begin Items

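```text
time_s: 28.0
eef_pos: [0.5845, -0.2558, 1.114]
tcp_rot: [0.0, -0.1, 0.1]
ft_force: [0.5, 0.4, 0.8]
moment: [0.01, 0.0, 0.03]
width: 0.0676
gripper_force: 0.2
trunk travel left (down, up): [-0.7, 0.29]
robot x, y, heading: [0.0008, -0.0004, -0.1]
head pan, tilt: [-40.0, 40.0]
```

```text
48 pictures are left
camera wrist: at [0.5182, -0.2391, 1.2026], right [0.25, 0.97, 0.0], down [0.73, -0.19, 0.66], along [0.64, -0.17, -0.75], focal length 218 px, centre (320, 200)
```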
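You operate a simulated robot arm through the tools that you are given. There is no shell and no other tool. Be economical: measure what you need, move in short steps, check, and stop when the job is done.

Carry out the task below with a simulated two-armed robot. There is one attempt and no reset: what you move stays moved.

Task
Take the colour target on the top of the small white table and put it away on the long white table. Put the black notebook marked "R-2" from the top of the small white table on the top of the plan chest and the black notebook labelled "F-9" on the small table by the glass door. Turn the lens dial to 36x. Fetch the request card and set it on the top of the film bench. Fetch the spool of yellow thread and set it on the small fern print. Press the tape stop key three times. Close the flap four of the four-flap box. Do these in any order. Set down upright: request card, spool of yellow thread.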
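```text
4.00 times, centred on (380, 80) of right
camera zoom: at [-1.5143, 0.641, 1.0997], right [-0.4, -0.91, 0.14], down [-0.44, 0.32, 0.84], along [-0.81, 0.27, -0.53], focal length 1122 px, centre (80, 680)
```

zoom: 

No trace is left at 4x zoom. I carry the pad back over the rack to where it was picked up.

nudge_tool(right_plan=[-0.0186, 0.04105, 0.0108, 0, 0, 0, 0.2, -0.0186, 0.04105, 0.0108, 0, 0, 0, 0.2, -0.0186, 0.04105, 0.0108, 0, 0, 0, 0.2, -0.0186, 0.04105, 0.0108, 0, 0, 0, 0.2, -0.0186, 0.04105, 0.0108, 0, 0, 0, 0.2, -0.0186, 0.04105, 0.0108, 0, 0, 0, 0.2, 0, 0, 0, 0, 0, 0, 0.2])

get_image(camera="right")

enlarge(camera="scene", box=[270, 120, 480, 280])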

end Items
begin Given passage

Berita

Dominasi Big Tech dan Ancaman Geopolitik: Perang Kabel Bawah Laut & Drone Bunuh Diri Iran

Dominasi Big Tech dan Ancaman Geopolitik: Perang Kabel Bawah Laut & Drone Bunuh Diri Iran
- +
14px

Kabel bawah laut kini jadi rebutan raksasa teknologi dan kekuatan geopolitik global, sementara Iran unjuk gigi lewat drone bunuh diri Arash-2. Ancaman digital dan militer ini mengubah wajah dunia modern.

Qaplo — Tanpa disadari, dunia tengah berada di tengah ‘perang’ digital yang senyap namun sangat menentukan masa depan. Pertarungan ini tidak terjadi di medan tempur terbuka, melainkan di dasar lautan, melalui kabel-kabel bawah laut yang menjadi tulang punggung utama internet global.

 

Lebih dari 95% lalu lintas data internet dunia tidak melewati satelit, tetapi disalurkan melalui kabel fiber optik bawah laut. Infrastruktur inilah yang kini menjadi rebutan antara pemerintah, korporasi, dan kekuatan besar dunia.

 

Big Tech Kuasai Lautan Digital

 

Dulu, pembangunan kabel bawah laut dilakukan oleh perusahaan telekomunikasi dan negara. Namun kini, dominasi mulai bergeser ke tangan raksasa teknologi seperti Google, Meta, Amazon, dan Microsoft.

 

Contohnya, Google telah menginvestasikan lebih dari 20 jaringan kabel, termasuk Equiano yang menghubungkan Eropa dengan Afrika. Kepemilikan ini membuat mereka tidak hanya menyewa, tapi juga mengendalikan akses, jalur, dan harga internet.

 

Infrastruktur ini memberi mereka kekuatan besar—termasuk mengatur siapa yang boleh terhubung, lewat jalur mana, dan dengan biaya berapa. Inilah bentuk baru monopoli digital yang bisa mempengaruhi kehidupan setiap pengguna internet, bahkan hingga ke layar ponsel kita.

 

Kabel Bawah Laut: Komoditas Strategis

 

Perang ini tidak hanya soal bisnis, tapi juga strategi dan pertahanan nasional. Beberapa kabel penting dilaporkan terputus secara misterius. Salah satunya adalah insiden di Laut Merah pada awal 2024, yang diduga akibat sabotase.

end Given passage

__Given instruction__:
Give the continuation of the given passage.

__Reply to the task__:
Amerika Serikat dan sekutunya mulai melarang keterlibatan perusahaan Tiongkok dalam proyek kabel internasional, khawatir terhadap risiko penyadapan. Sebagai respons, Tiongkok membangun jaringan alternatif sendiri yang memotong jalur Barat, memicu ‘Perang Dingin Digital’.

 

Negara Berkembang: Antara Kesempatan dan Ketergantungan

 

Beberapa negara seperti Nigeria menyambut kabel-kabel milik Big Tech dengan antusias karena memperbaiki koneksi dan menurunkan biaya. Namun muncul kekhawatiran akan ketergantungan akses dan data ke perusahaan luar negeri.

 

“Kecepatan meningkat, biaya menurun. Tapi siapa yang mengontrol akses ini jika terjadi konflik?”—itulah pertanyaan kritis yang muncul di negara-negara Afrika dan Asia.

 

Kesimpulannya, meski kabel ini tidak terlihat, dampaknya sangat nyata. Infrastruktur digital ini kini menjadi senjata kekuasaan, penentu kedaulatan, dan ancaman potensial dalam peta konflik global masa depan.

 


Iran Unjuk Kekuatan Lewat Drone Arash-2

 

Di sisi lain dunia, Iran kembali menunjukkan kekuatan militernya melalui teknologi drone terbaru Arash-2, sebuah drone bunuh diri (suicide drone) dengan jangkauan 2.000 km dan kemampuan presisi tinggi.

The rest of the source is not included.